§ What you should do
Pick out every line holding the string "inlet" and copy it.

§ Data segment
▶

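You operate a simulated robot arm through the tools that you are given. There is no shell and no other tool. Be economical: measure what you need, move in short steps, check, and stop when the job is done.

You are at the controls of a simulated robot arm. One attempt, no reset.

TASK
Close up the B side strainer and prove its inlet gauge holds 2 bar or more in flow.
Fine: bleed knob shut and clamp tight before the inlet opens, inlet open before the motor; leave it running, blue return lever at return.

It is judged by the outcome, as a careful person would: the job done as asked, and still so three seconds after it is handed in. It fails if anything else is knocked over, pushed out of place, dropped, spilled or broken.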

◀

§ Result for this task
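Close up the B side strainer and prove its inlet gauge holds 2 bar or more in flow.
Fine: bleed knob shut and clamp tight before the inlet opens, inlet open before the motor; leave it running, blue return lever at return.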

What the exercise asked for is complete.